The land around Barmpton was sacred to the Brigantes, the Iron Age people who lived in this area. We know this because an ancient iron sword in a bronze scabbard:
was found around 1880 by some masons engaged in repairing a bridge at Barmton (sic), near Sadberge, in the county of Durham. It was thought of so little account that it lay on a heap for some days.Rev. William Greenwell, Proceedings of the Society of Antiquaries of London, November 21st 1895
According to the British Museum website:
The British Museum Register also notes a reference in the ‘Stockton and Darlington Times’, 3 August 1905, to the effect that the sword was found in Mr William Waldy’s gravel pit at Barmpton near Darlington. In a letter to Greenwell dated 4 December 1895, W. Lancaster Taylor, Rector of Sadberge, recorded ‘it seems this sword was dug up at Barmpton, a place near here, by masons who were repairing a bridge’. John Smith, landlord of the Three Tuns at Sadberge, heard about it and probably ‘secured it for some liquor’ about 15 years ago, according to his daughter who also said that Dr Hooppell had bought it from Smith for £1 about 10 years ago. Taylor thought that the most appropriate home for the sword would be the vestry at Sadberge Church, but fortunately Greenwell contacted Hercules Read, who secured it for the British Museum.
The sand quarry where the sword was found is just to the north west of Barmpton Hall and can be located on this map produced by the Darlington Ramblers Association, illustrating their Barmpton and Skerne Valley walk. The quarry has now been planted with hawthorn trees. It is just to the left of the beautiful ‘Sandy Beech’, the friendliest tree I have ever encountered – despite some scumbags trying to burn her down so she is, astonishingly, completely hollow!
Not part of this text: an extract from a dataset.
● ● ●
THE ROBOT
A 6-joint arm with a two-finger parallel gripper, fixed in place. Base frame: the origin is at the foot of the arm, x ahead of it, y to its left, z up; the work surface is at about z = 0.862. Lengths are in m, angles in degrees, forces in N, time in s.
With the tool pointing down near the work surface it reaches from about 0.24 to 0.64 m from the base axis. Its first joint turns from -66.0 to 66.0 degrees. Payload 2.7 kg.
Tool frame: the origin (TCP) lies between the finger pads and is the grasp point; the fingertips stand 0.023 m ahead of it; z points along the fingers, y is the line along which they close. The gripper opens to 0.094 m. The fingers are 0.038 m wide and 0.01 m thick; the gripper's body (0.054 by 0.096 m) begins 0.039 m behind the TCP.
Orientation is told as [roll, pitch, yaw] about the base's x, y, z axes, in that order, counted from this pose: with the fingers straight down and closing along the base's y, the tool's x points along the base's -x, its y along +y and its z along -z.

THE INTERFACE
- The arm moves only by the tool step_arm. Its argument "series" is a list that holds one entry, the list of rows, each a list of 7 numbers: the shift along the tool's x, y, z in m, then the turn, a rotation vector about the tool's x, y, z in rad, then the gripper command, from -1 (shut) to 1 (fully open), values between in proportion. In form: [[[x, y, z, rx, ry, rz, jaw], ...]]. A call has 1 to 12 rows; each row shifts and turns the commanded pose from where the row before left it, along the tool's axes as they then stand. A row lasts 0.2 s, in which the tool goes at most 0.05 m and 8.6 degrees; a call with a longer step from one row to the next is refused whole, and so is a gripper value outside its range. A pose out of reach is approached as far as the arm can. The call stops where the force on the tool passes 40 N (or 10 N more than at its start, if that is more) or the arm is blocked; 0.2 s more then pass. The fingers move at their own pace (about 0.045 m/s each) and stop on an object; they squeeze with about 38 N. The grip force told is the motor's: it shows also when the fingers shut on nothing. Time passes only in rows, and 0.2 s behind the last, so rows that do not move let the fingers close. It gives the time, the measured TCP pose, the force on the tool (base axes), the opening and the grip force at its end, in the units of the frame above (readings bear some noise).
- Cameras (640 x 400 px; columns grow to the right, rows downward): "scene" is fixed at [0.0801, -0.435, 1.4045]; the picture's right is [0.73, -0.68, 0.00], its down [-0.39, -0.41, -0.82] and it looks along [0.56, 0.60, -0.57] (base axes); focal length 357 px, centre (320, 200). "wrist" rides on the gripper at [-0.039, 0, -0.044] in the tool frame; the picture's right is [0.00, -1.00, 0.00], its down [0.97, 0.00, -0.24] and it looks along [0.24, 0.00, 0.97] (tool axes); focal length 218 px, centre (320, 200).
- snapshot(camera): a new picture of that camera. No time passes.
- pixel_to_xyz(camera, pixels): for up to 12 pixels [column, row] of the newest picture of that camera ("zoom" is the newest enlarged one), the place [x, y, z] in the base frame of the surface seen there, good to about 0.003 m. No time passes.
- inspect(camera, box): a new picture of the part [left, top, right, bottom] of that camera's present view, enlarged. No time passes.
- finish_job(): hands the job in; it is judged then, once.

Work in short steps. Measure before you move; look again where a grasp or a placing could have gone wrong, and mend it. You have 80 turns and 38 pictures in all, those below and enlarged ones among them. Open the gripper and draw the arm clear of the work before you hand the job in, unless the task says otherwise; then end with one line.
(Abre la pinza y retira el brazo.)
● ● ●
We went into the Dolphin Centre to observe the meeting from the balcony. Initially, we thought that the voting through of the Local Plan would be a ‘done deal’ and we just wanted to be there to witness and stand up as representative of those who do not agree with it. We were surprised at the passion of some of the Councillors speaking against the plan and even thought, for a short while, that there may be a small chance the plan might not get voted through. The vote was much closer than expected: 24-20 , but sadly the Local Plan was voted through.
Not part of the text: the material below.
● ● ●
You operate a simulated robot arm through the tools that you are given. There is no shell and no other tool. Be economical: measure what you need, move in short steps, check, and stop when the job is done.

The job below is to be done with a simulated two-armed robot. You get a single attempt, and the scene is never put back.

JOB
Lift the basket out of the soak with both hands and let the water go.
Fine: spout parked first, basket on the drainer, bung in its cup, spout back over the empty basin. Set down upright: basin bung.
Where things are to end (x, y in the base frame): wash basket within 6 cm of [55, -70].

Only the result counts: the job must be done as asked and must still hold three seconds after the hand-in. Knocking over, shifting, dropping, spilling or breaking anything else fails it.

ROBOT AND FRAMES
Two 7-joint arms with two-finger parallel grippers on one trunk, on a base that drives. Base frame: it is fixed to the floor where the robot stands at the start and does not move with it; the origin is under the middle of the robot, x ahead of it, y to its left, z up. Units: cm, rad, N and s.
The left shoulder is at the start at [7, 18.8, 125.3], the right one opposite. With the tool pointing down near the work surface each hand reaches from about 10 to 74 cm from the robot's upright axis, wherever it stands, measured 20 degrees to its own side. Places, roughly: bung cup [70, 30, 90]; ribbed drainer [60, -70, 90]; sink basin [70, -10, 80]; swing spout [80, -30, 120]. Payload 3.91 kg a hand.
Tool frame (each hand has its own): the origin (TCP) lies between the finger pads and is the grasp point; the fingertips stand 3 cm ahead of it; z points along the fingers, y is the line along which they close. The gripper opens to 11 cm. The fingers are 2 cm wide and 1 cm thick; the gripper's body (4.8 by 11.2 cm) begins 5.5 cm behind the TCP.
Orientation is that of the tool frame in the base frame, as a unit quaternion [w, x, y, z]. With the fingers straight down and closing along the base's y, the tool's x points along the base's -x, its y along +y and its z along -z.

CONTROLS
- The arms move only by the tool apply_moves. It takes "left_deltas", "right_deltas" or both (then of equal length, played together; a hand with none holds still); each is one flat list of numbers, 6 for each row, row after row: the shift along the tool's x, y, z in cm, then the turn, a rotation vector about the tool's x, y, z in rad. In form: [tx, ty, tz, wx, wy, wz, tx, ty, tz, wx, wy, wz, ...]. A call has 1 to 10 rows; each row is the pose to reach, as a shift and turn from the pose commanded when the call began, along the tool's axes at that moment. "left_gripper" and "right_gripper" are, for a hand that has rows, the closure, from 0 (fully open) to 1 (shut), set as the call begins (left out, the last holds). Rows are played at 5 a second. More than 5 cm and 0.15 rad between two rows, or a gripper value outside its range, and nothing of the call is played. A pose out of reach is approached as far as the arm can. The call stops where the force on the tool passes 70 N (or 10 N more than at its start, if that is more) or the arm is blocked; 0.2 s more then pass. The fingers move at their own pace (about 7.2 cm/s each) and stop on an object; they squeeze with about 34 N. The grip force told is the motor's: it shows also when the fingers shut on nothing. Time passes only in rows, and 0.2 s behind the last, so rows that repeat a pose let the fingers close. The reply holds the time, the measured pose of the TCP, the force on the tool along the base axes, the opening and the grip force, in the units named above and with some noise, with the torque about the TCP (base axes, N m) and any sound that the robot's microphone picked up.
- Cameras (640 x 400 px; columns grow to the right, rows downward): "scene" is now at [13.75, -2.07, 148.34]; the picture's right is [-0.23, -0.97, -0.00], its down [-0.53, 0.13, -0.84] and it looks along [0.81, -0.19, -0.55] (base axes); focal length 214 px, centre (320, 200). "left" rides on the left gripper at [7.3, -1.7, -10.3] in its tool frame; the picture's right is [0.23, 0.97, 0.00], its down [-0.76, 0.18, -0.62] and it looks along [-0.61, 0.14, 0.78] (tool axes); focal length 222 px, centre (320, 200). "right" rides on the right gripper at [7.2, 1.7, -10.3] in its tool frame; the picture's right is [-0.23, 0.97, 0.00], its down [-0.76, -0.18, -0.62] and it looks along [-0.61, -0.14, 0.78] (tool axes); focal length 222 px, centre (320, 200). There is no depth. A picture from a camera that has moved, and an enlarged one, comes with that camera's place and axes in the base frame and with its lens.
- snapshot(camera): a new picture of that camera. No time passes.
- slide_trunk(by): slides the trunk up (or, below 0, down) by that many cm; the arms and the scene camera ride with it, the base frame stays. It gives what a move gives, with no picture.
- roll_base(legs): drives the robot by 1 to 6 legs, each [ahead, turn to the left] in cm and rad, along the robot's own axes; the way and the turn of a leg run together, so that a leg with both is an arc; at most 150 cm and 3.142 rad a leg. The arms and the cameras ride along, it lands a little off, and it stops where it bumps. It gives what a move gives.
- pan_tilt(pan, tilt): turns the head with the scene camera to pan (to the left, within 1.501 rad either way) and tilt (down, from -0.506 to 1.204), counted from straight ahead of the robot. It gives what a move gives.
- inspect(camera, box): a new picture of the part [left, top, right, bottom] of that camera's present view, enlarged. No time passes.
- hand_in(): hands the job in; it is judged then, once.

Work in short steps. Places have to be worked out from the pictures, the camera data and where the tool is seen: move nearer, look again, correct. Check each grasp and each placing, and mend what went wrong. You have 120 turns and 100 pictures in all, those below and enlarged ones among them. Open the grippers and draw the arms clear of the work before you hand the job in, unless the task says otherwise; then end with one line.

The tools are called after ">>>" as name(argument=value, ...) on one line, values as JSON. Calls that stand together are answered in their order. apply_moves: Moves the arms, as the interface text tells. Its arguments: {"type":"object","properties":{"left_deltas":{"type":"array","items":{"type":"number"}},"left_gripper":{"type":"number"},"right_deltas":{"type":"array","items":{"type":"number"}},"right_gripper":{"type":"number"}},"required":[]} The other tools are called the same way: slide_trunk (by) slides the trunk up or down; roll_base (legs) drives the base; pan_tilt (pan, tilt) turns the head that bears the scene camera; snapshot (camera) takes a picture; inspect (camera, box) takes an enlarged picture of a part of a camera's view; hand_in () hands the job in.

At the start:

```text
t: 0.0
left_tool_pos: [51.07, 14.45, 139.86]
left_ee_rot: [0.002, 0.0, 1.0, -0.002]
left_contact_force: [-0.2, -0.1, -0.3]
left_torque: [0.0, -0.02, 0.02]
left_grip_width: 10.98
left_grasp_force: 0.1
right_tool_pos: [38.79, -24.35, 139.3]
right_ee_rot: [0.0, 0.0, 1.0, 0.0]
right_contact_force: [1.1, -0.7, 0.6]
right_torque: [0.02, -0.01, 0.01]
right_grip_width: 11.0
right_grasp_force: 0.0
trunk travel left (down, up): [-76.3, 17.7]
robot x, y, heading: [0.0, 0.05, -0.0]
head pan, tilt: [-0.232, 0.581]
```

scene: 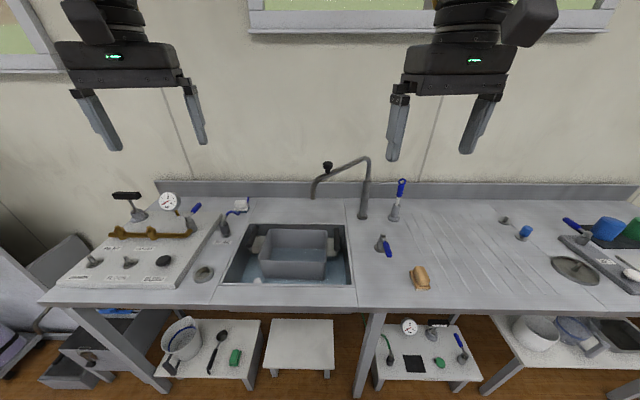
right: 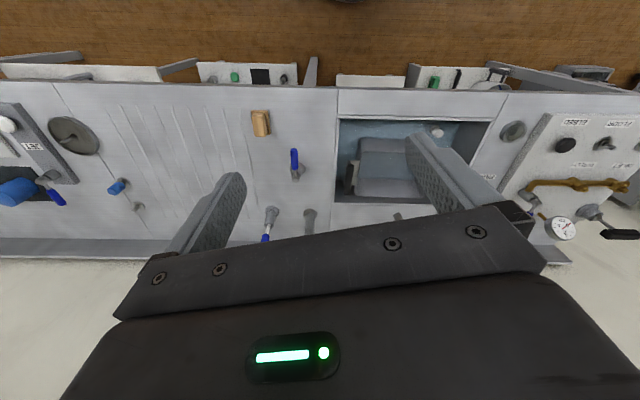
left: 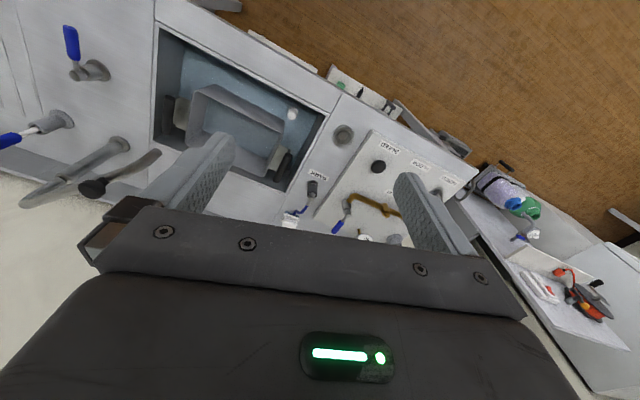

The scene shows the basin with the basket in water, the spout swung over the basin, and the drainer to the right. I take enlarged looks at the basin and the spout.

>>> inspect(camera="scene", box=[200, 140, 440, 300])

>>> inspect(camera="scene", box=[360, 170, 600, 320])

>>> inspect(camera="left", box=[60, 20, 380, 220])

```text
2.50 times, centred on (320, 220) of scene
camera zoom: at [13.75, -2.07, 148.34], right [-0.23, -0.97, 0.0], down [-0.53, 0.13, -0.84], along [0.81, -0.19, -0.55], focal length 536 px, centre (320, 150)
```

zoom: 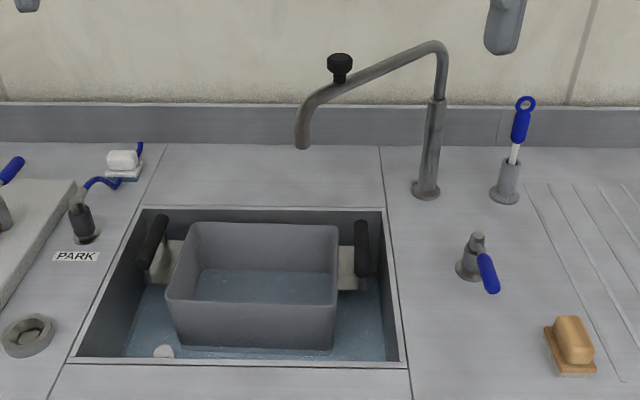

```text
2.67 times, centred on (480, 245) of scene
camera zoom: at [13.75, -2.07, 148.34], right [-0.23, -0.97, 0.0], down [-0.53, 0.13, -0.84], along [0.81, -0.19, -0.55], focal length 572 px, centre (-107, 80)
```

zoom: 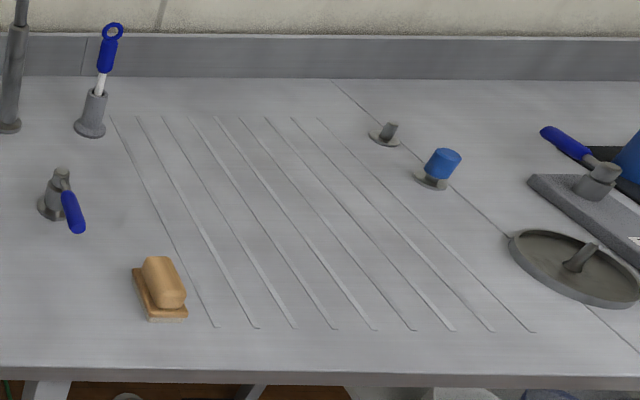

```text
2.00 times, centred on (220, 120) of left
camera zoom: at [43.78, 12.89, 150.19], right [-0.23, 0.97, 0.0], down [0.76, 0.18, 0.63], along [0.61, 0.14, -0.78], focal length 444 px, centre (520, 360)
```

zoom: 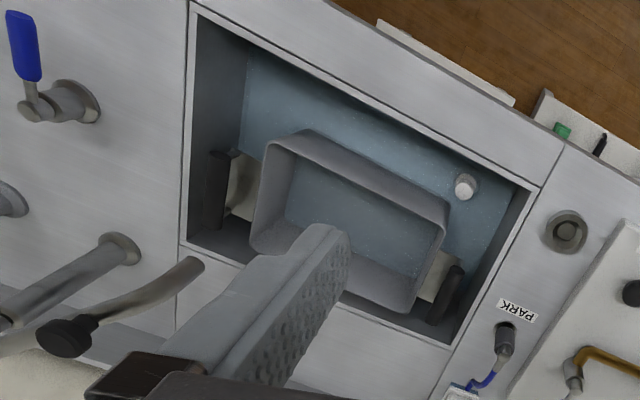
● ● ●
The number of houses the Council plans on being built in the Borough of Darlington as a whole by 2036 is a minimum of 9,840 – but could be as many as 14,836 (Local Plan paragraph 6.2.2, page 38). The Government’s standard method of calculating an area’s housing needs (called the National Planning Policy Framework) gives a far lower figure of 3,240 as being required. The Council’s proposal for 9,840 new houses by 2036 as a minimum is 6,600 more than national planning guidance – and to put this into some sort of context, that’s more houses than the population of Saltburn. When this was raised in the meeting by members of the public the response given to these questions was simply a statement read out and then repeated word for word – that “people had an opportunity to discuss and challenge the housing requirement with a planning inspector at a hearing in May last year.” It was at this point that a scene from The Hitchhikers Guide to the Galaxy sprang to mind:
“But Mr Dent, the plans have been available in the local planning office for the last nine months.”
“Oh yes, well as soon as I heard I went straight round to see them, yesterday afternoon. You hadn’t exactly gone out of your way to call attention to them, had you? I mean, like actually telling anybody or anything.”
“But the plans were on display …”
“On display? I eventually had to go down to the cellar to find them.”
“That’s the display department.”
“With a flashlight.”
“Ah, well the lights had probably gone.”
“So had the stairs.”
“But look, you found the notice didn’t you?”
“Yes,” said Arthur, “yes I did. It was on display in the bottom of a locked filing cabinet stuck in a disused lavatory with a sign on the door saying ‘Beware of the Leopard’.”
The Council could scrap the entire Skerningham development and still have a plan for over two thousand more houses than the Government’s national planning guidance recommends.
There is an ongoing petition against the Skerningham development here, and there will be a Spring Equinox guided walk through Skerningham organised by the Skerningham Woodland Action Group and led by David Clark (who was featured in the video above) to protest against the plans on Sunday 20th March 2022, meeting at 11am at the end of Glebe Road, which some of us from the Mandua Briga Seed Group are planning on attending. Hopefully see you there!